§ What needs to be done
Copy the part of the document extract from the words "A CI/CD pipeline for" through the words "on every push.".

§ Document extract
CI/CD and GitOps

Automate Fission function deployment from CI/CD with declarative fission spec apply, a GitHub Actions pipeline, and registry-native OCI image delivery.

This guide shows how to deploy Fission functions from a CI/CD pipeline instead of by hand. It builds on two pieces that work together:

  • Declarative YAML specs — your functions, environments, and triggers as version-controlled YAML, reconciled onto the cluster with one idempotent command. This is the CI/CD control plane.
  • OCI image packages — ship function code as a digest-pinned container image your pipeline already knows how to build, push, sign, and scan. This makes the deployed artifact registry-native.

Use specs alone to deploy from source, or add OCI delivery for an immutable, promote-by-digest GitOps flow — and because an OCI package carries no archive to upload, you can apply it with the Fission CLI, plain kubectl, or Argo CD / Flux.

The foundation: fission spec apply

A CI/CD pipeline for Fission is, at its core, a job that runs fission spec apply against your cluster. Because apply is idempotent — it reconciles the cluster to match the committed specs (creating, updating, and pruning) — the same job is safe to run on every push.

§ Provided data
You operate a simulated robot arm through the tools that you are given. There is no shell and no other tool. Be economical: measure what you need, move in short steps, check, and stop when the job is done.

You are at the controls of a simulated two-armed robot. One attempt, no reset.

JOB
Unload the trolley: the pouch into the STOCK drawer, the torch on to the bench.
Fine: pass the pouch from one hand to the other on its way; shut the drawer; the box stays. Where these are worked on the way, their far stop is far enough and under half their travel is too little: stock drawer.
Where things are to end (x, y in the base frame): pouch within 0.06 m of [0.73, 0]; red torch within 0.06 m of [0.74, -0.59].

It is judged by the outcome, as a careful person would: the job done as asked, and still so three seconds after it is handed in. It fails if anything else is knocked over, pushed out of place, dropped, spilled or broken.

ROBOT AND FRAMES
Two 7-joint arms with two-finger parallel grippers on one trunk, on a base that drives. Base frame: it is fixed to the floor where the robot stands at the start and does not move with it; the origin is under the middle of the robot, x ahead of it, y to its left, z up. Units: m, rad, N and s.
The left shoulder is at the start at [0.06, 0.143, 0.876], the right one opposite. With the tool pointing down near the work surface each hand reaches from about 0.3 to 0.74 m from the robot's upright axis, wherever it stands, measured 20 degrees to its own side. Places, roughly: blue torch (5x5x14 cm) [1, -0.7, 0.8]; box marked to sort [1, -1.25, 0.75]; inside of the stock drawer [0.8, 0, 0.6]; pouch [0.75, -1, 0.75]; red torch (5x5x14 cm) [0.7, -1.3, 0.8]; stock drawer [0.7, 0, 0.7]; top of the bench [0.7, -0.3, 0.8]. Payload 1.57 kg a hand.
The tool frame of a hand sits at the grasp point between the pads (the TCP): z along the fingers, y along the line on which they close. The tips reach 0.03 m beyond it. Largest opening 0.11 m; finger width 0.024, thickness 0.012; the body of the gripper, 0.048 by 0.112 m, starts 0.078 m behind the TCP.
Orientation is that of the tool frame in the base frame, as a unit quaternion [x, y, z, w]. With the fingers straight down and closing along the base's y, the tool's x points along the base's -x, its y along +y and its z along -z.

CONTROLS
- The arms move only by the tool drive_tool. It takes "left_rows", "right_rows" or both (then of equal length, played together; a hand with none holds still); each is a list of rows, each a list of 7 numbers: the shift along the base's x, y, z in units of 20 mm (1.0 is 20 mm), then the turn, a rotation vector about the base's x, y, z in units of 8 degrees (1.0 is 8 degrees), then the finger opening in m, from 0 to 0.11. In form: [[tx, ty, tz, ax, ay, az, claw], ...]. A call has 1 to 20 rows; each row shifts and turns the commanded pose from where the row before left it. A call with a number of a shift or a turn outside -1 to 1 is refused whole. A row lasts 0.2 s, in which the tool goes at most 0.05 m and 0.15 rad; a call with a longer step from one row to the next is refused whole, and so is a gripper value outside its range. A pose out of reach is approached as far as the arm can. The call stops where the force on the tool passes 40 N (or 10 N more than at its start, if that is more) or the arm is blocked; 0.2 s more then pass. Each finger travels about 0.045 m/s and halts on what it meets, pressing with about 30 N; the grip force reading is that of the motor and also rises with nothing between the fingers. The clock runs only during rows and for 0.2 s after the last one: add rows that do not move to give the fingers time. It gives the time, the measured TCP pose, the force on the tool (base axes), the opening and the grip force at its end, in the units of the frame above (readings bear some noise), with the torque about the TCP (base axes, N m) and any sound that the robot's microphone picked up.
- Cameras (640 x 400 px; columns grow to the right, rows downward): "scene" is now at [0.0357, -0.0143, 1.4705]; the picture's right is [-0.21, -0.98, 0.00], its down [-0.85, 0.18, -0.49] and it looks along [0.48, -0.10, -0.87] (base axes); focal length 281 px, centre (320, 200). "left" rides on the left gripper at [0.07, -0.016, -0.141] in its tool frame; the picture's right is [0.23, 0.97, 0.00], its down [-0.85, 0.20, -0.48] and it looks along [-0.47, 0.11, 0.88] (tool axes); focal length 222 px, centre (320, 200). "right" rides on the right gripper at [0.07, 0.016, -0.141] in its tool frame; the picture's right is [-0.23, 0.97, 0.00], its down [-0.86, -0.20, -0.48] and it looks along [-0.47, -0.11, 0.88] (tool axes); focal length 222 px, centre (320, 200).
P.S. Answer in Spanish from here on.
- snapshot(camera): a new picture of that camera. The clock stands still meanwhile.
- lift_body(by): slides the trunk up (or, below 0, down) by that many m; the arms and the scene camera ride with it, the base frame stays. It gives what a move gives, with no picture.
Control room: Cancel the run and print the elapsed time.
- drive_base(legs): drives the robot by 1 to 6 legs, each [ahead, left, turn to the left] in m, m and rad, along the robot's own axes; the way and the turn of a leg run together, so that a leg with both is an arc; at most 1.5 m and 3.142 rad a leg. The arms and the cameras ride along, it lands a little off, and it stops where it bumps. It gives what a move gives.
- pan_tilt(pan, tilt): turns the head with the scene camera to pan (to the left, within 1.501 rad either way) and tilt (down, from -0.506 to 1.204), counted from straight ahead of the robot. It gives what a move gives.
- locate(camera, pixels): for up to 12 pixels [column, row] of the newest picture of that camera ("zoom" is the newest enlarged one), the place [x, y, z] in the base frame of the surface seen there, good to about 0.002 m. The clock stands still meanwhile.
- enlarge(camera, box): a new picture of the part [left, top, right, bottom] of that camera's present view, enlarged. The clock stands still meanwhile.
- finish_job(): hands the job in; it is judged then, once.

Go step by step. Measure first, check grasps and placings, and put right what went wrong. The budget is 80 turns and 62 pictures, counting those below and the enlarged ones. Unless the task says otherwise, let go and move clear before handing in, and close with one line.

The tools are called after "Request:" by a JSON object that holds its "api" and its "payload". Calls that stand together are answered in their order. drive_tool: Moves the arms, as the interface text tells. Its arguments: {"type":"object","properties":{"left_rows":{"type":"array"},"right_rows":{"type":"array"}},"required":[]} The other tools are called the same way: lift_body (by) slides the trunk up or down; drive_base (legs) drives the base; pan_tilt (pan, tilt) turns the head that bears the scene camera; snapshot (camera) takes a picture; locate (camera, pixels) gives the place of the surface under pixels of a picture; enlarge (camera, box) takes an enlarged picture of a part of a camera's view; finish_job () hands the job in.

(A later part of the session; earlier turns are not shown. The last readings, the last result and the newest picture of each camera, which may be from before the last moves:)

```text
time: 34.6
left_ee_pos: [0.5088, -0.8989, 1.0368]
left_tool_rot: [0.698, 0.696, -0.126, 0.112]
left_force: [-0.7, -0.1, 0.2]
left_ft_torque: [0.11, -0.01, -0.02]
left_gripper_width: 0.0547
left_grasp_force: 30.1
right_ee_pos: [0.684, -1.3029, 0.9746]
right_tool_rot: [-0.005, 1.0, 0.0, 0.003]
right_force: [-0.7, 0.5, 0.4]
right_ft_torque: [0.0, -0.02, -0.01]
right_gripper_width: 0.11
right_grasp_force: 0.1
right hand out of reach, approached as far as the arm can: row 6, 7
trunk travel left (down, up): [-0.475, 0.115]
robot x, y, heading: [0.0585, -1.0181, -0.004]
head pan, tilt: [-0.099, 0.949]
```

§ Response to the exercise
A CI/CD pipeline for Fission is, at its core, a job that runs fission spec apply against your cluster. Because apply is idempotent — it reconciles the cluster to match the committed specs (creating, updating, and pruning) — the same job is safe to run on every push.